口紅
口紅(くちべに、lipstick)は、人がメイクアップをする際、唇を彩るために使われる化粧品の一種。多くはスティック状である。
口紅の訳語
口紅の訳語としてしばしば使われる「ルージュ(rouge)」とは、フランス語で赤という意味である。しかし、1990年代後半以降、赤色でない口紅も存在するようになり、オレンジ系・ピンク系・ベージュ系など様々な色味に大別される。唇に艶やかさといった質感のみを加える半透明、または透明なグロスと呼ばれる物もある。
なお、英語では「リップスティック(lipstick)」と言い、略して「リップ」と呼ぶことがある。しかし、日本ではそのように略すと口紅より、主に唇の乾燥を防ぐために用いられるリップクリームを連想させる。業界では、両方扱っているメーカーが多いために、この2つは使い分ける傾向にある。
成分と形状
- 成分
一般的に、ベニバナやコチニールなどの天然色素を原料とした顔料や、主にタール色素などの合成着色料である色素をワックスなどの油分に溶き、型に入れ固めて作られる。しかし製品としての口紅にはこれらの他にも界面活性剤、酸化防止剤、香料など多数の成分が含まれる。

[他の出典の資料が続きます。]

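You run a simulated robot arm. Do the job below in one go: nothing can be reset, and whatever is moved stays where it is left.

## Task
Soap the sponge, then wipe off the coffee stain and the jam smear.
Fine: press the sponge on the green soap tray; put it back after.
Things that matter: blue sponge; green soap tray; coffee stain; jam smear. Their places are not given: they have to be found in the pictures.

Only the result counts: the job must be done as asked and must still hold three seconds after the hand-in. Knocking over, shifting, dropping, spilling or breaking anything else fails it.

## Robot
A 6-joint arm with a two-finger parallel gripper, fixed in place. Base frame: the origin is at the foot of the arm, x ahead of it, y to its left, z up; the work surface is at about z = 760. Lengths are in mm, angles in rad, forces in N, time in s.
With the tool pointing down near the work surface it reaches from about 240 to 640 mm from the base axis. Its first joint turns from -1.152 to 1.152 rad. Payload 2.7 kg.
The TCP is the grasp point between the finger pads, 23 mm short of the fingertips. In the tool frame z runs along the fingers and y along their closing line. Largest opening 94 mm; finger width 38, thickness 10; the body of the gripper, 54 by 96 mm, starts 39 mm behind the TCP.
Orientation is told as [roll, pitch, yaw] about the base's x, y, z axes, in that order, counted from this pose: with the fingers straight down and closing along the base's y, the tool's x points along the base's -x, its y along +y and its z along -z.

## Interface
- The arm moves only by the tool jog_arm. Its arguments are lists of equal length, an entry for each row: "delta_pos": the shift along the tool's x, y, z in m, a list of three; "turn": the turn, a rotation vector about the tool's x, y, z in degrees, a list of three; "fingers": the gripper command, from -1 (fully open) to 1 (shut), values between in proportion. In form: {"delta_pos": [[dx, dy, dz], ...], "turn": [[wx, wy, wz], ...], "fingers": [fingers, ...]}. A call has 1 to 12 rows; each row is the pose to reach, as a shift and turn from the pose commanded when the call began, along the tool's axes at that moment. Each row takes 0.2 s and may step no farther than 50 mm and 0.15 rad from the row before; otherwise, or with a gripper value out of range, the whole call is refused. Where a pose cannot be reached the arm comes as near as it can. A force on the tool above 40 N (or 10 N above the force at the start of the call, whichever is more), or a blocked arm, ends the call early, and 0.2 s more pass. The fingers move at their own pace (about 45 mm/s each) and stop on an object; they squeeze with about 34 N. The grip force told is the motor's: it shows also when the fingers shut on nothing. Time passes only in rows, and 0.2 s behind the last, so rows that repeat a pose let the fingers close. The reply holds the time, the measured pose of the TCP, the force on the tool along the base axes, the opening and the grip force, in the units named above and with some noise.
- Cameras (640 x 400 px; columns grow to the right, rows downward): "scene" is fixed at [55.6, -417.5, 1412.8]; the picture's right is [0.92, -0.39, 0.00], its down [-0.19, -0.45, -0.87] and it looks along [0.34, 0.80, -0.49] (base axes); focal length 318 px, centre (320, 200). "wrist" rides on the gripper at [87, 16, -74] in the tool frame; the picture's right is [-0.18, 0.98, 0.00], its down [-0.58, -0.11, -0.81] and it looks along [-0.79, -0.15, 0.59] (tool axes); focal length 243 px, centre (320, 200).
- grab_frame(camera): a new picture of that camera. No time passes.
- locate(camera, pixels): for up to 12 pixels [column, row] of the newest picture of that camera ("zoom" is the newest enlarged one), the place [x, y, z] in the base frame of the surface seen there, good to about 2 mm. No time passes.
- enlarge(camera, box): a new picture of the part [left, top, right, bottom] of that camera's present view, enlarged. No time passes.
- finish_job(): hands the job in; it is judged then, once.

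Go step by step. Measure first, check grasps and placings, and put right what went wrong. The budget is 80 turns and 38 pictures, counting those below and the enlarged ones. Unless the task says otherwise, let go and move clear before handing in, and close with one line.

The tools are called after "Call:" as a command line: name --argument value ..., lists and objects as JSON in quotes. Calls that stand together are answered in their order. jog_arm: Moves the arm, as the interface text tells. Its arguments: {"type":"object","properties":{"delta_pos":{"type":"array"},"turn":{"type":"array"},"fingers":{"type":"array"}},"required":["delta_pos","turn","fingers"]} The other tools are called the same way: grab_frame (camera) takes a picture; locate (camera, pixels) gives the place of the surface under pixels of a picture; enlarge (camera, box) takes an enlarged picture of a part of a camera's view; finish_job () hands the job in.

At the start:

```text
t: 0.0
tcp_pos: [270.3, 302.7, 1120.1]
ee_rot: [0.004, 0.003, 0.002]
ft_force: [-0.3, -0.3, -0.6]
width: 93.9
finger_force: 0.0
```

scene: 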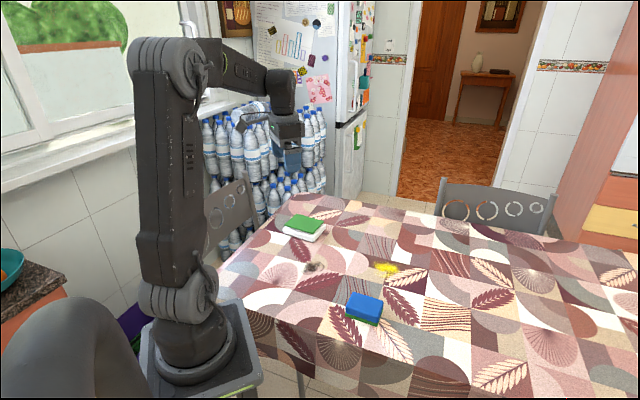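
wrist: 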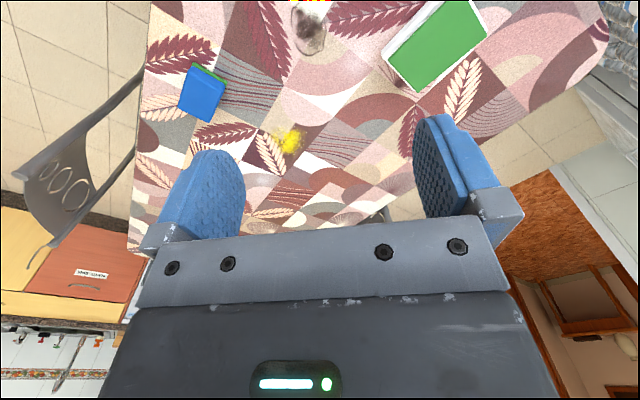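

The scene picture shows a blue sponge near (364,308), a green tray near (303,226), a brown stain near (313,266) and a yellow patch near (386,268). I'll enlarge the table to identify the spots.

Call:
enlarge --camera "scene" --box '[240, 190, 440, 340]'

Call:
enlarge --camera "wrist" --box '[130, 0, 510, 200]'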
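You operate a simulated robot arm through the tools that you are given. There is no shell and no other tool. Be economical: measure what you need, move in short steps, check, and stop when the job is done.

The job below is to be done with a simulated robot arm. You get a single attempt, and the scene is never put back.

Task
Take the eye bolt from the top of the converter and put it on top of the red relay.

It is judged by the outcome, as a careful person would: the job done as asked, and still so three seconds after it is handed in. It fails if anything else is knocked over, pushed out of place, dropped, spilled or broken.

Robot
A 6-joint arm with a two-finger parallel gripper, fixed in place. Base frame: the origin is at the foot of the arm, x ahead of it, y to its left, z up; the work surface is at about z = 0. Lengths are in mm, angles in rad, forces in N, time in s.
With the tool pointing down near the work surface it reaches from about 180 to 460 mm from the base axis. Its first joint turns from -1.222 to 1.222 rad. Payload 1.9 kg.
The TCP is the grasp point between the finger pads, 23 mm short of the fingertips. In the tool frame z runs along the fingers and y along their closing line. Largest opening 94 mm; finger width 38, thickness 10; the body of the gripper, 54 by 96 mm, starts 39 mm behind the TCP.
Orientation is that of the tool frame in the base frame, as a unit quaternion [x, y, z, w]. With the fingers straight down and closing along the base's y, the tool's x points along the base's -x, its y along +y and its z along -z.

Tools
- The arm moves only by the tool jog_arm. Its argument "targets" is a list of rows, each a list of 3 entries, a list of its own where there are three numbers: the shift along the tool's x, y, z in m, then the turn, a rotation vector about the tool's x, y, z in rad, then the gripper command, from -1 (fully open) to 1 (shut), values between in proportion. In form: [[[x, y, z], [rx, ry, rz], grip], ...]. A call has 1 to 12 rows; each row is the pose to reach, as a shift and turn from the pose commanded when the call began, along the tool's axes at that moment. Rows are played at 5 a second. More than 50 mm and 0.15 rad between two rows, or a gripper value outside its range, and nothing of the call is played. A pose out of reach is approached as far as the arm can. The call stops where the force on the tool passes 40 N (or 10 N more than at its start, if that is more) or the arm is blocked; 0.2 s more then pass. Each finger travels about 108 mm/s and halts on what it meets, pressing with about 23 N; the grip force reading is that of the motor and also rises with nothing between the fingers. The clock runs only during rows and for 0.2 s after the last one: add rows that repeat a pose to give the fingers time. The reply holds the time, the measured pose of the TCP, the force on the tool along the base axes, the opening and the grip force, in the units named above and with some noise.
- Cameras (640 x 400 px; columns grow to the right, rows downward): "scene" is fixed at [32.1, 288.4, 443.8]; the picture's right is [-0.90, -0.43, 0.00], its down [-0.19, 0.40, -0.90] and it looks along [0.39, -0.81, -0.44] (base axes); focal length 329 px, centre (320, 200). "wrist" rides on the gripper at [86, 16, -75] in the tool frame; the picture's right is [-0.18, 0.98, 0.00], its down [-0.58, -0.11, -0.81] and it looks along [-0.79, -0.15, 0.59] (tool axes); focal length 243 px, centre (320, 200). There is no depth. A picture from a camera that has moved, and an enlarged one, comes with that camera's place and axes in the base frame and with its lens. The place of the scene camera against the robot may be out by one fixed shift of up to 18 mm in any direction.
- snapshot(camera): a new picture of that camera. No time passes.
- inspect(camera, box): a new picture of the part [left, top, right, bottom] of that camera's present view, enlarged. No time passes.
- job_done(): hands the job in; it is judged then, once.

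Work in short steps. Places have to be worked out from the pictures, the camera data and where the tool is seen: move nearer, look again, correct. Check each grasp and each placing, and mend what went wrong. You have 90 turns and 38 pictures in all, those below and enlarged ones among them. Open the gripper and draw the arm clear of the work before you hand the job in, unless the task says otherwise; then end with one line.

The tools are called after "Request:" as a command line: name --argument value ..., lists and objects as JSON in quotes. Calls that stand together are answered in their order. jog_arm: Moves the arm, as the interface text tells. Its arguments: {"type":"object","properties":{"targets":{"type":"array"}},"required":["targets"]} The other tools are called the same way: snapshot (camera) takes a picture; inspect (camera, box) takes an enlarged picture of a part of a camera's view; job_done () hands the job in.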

食器・衣服などに付着すると、口紅の主成分が油分と色素であること、加えて近年の口紅の色持ちを良くさせる成分のために非常に落ちにくい汚れとなる。そのため最近では食器などに付着しにくい性質を謳う製品も多い。
- 形状
形状はスティック状の物が一般的で、フタを取って1cmほど繰り出し、直接あるいはリップブラシに取って唇に塗布する。また最近はリキッド状(液状)の口紅も発売されており、口紅の発色と、グロスのようなみずみずしいツヤ感を同時に楽しめる。この場合、直に唇に塗布することは不可能なので、別にリップブラシに取るか、内蔵のチップなどで塗布する。
歴史
約7万年前に、悪魔などが口や耳などの穴から進入してこないよう、赤色の物を塗る習慣があったのが始まりと言われている。これは、出土した当時の人骨の口などに赤色が付着している痕跡があったため判明した。別の説では、紀元前3000年頃のエジプト人が使用したと思われる口紅が発見され、紀元前1200年頃のエジプトで、人々が目や唇に化粧している絵画も発見されている。
効果
- 現代において、化粧のうちでも重要な要素とされ、色、質感などが重要である。光沢も重要であり、光彩を放つパールやラメが混入されていることがある。
- 保湿機能などが付加され、冬期の乾燥した環境下でも使用できる製品が開発されている。
- 夏期には紫外線防止効果のあるものも選ばれる。